- _Given information_
BEGIN

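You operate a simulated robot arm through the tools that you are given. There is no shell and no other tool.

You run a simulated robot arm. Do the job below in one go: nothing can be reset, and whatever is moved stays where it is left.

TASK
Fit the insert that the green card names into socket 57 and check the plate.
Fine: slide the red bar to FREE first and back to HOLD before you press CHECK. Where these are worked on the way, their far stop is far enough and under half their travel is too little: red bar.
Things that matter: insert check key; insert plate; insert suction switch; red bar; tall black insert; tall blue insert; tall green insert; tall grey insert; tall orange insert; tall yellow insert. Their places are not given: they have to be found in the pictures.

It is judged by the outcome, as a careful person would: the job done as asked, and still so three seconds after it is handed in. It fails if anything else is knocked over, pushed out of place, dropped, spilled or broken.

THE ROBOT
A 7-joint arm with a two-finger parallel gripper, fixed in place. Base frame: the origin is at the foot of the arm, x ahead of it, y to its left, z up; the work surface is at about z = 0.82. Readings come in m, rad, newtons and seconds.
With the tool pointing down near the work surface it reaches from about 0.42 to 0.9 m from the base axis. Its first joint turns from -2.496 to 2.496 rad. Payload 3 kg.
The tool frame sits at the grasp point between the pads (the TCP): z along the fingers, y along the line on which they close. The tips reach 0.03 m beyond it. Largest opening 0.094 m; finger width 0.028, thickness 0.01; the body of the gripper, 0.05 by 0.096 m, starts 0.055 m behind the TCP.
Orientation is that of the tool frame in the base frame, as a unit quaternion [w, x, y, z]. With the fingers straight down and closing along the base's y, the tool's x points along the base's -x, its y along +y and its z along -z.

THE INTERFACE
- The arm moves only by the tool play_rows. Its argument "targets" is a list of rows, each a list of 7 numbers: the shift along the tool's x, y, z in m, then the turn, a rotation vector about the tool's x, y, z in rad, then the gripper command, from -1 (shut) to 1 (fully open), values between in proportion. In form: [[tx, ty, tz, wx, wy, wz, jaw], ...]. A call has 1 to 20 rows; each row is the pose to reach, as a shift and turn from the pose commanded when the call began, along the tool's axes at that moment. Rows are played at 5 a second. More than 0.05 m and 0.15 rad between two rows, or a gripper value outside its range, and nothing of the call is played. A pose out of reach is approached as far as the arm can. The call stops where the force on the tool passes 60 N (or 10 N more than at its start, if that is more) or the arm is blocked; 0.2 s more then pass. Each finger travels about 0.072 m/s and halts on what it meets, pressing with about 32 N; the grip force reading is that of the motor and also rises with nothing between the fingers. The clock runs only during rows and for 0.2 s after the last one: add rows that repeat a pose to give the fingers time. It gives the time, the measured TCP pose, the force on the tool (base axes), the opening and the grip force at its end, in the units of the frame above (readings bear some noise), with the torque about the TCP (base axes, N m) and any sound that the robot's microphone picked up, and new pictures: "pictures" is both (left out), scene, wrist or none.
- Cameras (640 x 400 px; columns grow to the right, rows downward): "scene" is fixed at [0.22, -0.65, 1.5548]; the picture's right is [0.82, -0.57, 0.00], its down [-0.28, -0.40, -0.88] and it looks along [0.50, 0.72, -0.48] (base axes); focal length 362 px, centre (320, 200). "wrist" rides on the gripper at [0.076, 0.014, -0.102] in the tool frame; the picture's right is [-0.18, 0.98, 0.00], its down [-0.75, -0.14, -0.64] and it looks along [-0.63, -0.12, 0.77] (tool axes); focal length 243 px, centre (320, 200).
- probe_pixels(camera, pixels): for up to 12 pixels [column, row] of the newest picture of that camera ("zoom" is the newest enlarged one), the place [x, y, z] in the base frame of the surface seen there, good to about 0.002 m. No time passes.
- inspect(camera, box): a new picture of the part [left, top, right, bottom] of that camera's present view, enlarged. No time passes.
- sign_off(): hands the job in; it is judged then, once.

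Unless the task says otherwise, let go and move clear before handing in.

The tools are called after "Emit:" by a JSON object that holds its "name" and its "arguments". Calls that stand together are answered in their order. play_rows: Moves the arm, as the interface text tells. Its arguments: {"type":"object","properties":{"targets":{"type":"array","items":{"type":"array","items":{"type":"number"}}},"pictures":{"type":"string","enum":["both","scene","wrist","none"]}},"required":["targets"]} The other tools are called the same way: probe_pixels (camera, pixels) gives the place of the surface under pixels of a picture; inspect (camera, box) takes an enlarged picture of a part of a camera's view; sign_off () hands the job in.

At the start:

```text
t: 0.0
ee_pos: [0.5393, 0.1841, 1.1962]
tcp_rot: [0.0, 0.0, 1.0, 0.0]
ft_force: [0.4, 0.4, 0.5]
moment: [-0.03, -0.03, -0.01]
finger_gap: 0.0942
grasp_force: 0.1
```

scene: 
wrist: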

END

- _Requirements_
Would you give the material above again, complete and exact?

- _Response_
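You operate a simulated robot arm through the tools that you are given. There is no shell and no other tool.

You run a simulated robot arm. Do the job below in one go: nothing can be reset, and whatever is moved stays where it is left.

TASK
Fit the insert that the green card names into socket 57 and check the plate.
Fine: slide the red bar to FREE first and back to HOLD before you press CHECK. Where these are worked on the way, their far stop is far enough and under half their travel is too little: red bar.
Things that matter: insert check key; insert plate; insert suction switch; red bar; tall black insert; tall blue insert; tall green insert; tall grey insert; tall orange insert; tall yellow insert. Their places are not given: they have to be found in the pictures.

It is judged by the outcome, as a careful person would: the job done as asked, and still so three seconds after it is handed in. It fails if anything else is knocked over, pushed out of place, dropped, spilled or broken.

THE ROBOT
A 7-joint arm with a two-finger parallel gripper, fixed in place. Base frame: the origin is at the foot of the arm, x ahead of it, y to its left, z up; the work surface is at about z = 0.82. Readings come in m, rad, newtons and seconds.
With the tool pointing down near the work surface it reaches from about 0.42 to 0.9 m from the base axis. Its first joint turns from -2.496 to 2.496 rad. Payload 3 kg.
The tool frame sits at the grasp point between the pads (the TCP): z along the fingers, y along the line on which they close. The tips reach 0.03 m beyond it. Largest opening 0.094 m; finger width 0.028, thickness 0.01; the body of the gripper, 0.05 by 0.096 m, starts 0.055 m behind the TCP.
Orientation is that of the tool frame in the base frame, as a unit quaternion [w, x, y, z]. With the fingers straight down and closing along the base's y, the tool's x points along the base's -x, its y along +y and its z along -z.

THE INTERFACE
- The arm moves only by the tool play_rows. Its argument "targets" is a list of rows, each a list of 7 numbers: the shift along the tool's x, y, z in m, then the turn, a rotation vector about the tool's x, y, z in rad, then the gripper command, from -1 (shut) to 1 (fully open), values between in proportion. In form: [[tx, ty, tz, wx, wy, wz, jaw], ...]. A call has 1 to 20 rows; each row is the pose to reach, as a shift and turn from the pose commanded when the call began, along the tool's axes at that moment. Rows are played at 5 a second. More than 0.05 m and 0.15 rad between two rows, or a gripper value outside its range, and nothing of the call is played. A pose out of reach is approached as far as the arm can. The call stops where the force on the tool passes 60 N (or 10 N more than at its start, if that is more) or the arm is blocked; 0.2 s more then pass. Each finger travels about 0.072 m/s and halts on what it meets, pressing with about 32 N; the grip force reading is that of the motor and also rises with nothing between the fingers. The clock runs only during rows and for 0.2 s after the last one: add rows that repeat a pose to give the fingers time. It gives the time, the measured TCP pose, the force on the tool (base axes), the opening and the grip force at its end, in the units of the frame above (readings bear some noise), with the torque about the TCP (base axes, N m) and any sound that the robot's microphone picked up, and new pictures: "pictures" is both (left out), scene, wrist or none.
- Cameras (640 x 400 px; columns grow to the right, rows downward): "scene" is fixed at [0.22, -0.65, 1.5548]; the picture's right is [0.82, -0.57, 0.00], its down [-0.28, -0.40, -0.88] and it looks along [0.50, 0.72, -0.48] (base axes); focal length 362 px, centre (320, 200). "wrist" rides on the gripper at [0.076, 0.014, -0.102] in the tool frame; the picture's right is [-0.18, 0.98, 0.00], its down [-0.75, -0.14, -0.64] and it looks along [-0.63, -0.12, 0.77] (tool axes); focal length 243 px, centre (320, 200).
- probe_pixels(camera, pixels): for up to 12 pixels [column, row] of the newest picture of that camera ("zoom" is the newest enlarged one), the place [x, y, z] in the base frame of the surface seen there, good to about 0.002 m. No time passes.
- inspect(camera, box): a new picture of the part [left, top, right, bottom] of that camera's present view, enlarged. No time passes.
- sign_off(): hands the job in; it is judged then, once.

Unless the task says otherwise, let go and move clear before handing in.

The tools are called after "Emit:" by a JSON object that holds its "name" and its "arguments". Calls that stand together are answered in their order. play_rows: Moves the arm, as the interface text tells. Its arguments: {"type":"object","properties":{"targets":{"type":"array","items":{"type":"array","items":{"type":"number"}}},"pictures":{"type":"string","enum":["both","scene","wrist","none"]}},"required":["targets"]} The other tools are called the same way: probe_pixels (camera, pixels) gives the place of the surface under pixels of a picture; inspect (camera, box) takes an enlarged picture of a part of a camera's view; sign_off () hands the job in.

At the start:

```text
t: 0.0
ee_pos: [0.5393, 0.1841, 1.1962]
tcp_rot: [0.0, 0.0, 1.0, 0.0]
ft_force: [0.4, 0.4, 0.5]
moment: [-0.03, -0.03, -0.01]
finger_gap: 0.0942
grasp_force: 0.1
```

scene: 
wrist: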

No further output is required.